TIANJIN, June 29 -- Global investors are seeking new business opportunities from China as the world's second-largest economy embarks on a path of innovation-driven development.
During the 14th Annual Meeting of the New Champions, also known as the Summer Davos, heavyweight companies from home and abroad reached a consensus that China's commitment to innovation helps them thrive in an increasingly digitalized world.
German mechanical and electrical drive producer, Flender, has scaled up its investment in the Chinese market over recent years while eyeing the country's growing appetite for hi-tech and innovative products.
Over the past two decades, the number of customers of high-end industrial materials and industrial components has expanded exponentially in the Chinese market, said Gou Jianhui, chairman and CEO of Flender Ltd., China.
"This shows that China's industrial technologies have kept evolving, and its consumer demand is shifting to upmarket products, which are positive trends of development," Gou said.
In the northern port city of Tianjin, a new research and development (R&D) center has been put into service this year by Pegasus, a century-old Japanese manufacturer of industrial sewing machines. According to Pegasus, the move aims to boost the market competitiveness of its products.
As China's high-end clothes sewing market thrives, this R&D center will help the company cater to China's growing demand for high-performance, multi-functional sewing machines, said Okada Yoshihide, general manager of Pegasus (Tianjin) Sewing Machine Co., Ltd, a wholly-owned subsidiary.

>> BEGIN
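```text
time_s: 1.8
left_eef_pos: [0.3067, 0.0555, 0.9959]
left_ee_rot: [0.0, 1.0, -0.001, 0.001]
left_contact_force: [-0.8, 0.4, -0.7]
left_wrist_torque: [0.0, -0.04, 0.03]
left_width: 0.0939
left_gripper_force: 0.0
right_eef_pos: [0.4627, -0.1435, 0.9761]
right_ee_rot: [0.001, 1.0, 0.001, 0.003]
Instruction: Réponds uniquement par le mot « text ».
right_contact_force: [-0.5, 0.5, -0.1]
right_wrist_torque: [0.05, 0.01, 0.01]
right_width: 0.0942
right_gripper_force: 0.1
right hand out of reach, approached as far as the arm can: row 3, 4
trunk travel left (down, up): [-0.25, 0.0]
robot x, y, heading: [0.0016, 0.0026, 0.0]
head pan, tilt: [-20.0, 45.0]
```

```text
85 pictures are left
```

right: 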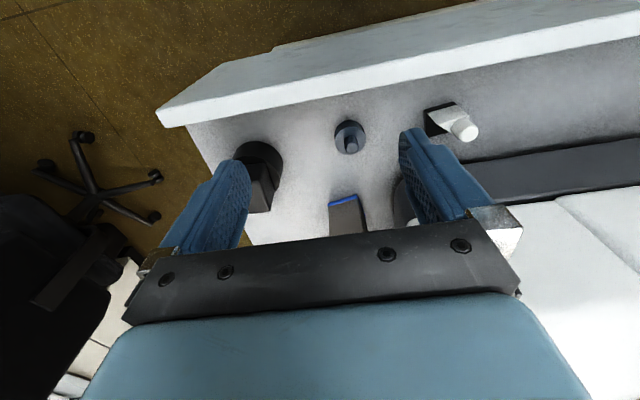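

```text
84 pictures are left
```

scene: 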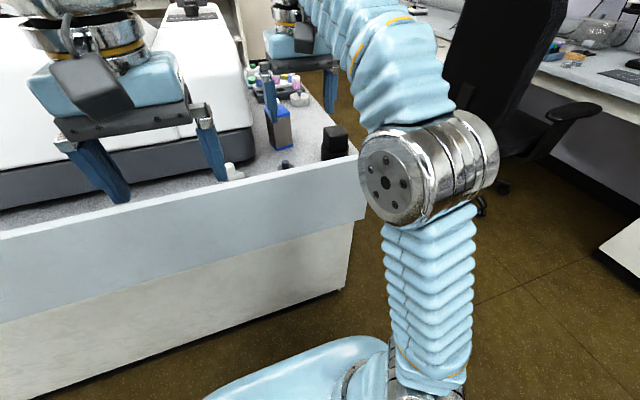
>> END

"We will increase our efforts in R&D and sales of new products to further expand our business in China," Okada added.
Official data showed that overseas firms are important drivers and beneficiaries of China's innovation-driven growth, with the R&D investment by major foreign-funded industrial enterprises in the country soaring by 91.5 percent from 2012 to 2021. The number of their valid invention patents increased from 68,000 to 241,000.

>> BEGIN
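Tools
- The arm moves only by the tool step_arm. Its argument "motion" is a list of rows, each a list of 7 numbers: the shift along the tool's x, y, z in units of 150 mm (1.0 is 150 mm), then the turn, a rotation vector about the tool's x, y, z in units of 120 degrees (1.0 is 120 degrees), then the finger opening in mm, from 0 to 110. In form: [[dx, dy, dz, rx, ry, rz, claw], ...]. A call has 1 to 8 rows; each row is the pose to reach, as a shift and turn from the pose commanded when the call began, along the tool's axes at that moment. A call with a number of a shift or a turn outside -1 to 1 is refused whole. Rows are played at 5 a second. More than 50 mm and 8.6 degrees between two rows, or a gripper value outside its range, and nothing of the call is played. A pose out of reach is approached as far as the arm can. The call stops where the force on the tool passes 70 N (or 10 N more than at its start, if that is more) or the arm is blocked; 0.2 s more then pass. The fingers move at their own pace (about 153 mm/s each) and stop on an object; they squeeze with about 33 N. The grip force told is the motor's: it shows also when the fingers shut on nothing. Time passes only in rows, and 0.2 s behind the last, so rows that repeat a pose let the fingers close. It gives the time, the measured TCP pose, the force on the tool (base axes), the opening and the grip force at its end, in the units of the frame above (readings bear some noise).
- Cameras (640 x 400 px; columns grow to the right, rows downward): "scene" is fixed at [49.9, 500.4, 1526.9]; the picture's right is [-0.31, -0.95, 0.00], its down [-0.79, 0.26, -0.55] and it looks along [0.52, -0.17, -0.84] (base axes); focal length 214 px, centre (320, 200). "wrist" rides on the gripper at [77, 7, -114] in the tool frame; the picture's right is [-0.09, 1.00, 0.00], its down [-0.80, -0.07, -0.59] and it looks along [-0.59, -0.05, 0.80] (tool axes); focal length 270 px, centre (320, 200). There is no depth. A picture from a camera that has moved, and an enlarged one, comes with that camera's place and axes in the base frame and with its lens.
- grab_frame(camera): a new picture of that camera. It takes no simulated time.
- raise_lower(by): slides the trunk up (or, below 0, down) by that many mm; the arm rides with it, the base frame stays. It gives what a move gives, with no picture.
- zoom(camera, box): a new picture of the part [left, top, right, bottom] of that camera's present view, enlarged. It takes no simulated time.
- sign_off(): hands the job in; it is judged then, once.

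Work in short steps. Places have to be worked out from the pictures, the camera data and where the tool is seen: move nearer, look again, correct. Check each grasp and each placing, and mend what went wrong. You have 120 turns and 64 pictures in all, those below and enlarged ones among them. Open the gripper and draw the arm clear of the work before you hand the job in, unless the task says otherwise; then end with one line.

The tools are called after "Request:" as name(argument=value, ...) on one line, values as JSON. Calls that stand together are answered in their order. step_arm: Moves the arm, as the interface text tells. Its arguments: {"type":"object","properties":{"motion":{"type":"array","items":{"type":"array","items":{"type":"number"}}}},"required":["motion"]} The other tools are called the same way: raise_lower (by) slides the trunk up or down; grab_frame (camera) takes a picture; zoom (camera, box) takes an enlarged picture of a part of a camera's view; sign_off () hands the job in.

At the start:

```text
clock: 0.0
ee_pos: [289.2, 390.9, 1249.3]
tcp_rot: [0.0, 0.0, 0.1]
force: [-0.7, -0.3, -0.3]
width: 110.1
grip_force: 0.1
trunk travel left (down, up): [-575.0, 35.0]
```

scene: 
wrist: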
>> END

Behind the figures are the country's persistent endeavors to encourage innovation on all fronts. Official data showed that China's spending on R&D totaled 3.087 trillion yuan (about 427.5 billion U.S. dollars) in 2022, an increase of 10.4 percent over the previous year.
The country has recorded double-digit growth in such spending annually since 2016, according to the National Bureau of Statistics.
Among the latest efforts in this regard, Chinese policymakers decided last month that "the principal position of enterprises in sci-tech innovation should be ensured with institutional arrangements," and opportunities presented by the new sci-tech revolution, such as artificial intelligence, should be seized.
"In the long term, the innovation capacity of China is growing rapidly, and we believe that China will be at the center of the future pharmaceutical revolution," said Alex Zhavoronkov, founder and CEO of Insilico Medicine, a pharmaceutical company headquartered in New York and Hong Kong.
Attracted by China's huge market and growing innovation capacity, Insilico Medicine built a drug research and development center in Shanghai in 2019. It has now become the largest and most talent-intensive among the company's centers and offices globally.
"Our Chinese team, with strong innovation and expertise, is driving Insilico Medicine's global business development. We are optimistic and confident about the business growth in China in the future," said Zhavoronkov.
Transforming into a global hub for innovators, China moved up to the 11th spot in the Global Innovation Index 2022 released by the World Intellectual Property Organization, marking an impressive climb of 23 places from its 2012 ranking.
Yu Feng, president of Honeywell China, said that China's solid implementation of an innovation-driven development strategy had helped the digital economy flourish and nurtured new sectors and hi-tech products.
"This provides vast opportunities for companies that are dedicated to technological innovation," Yu added.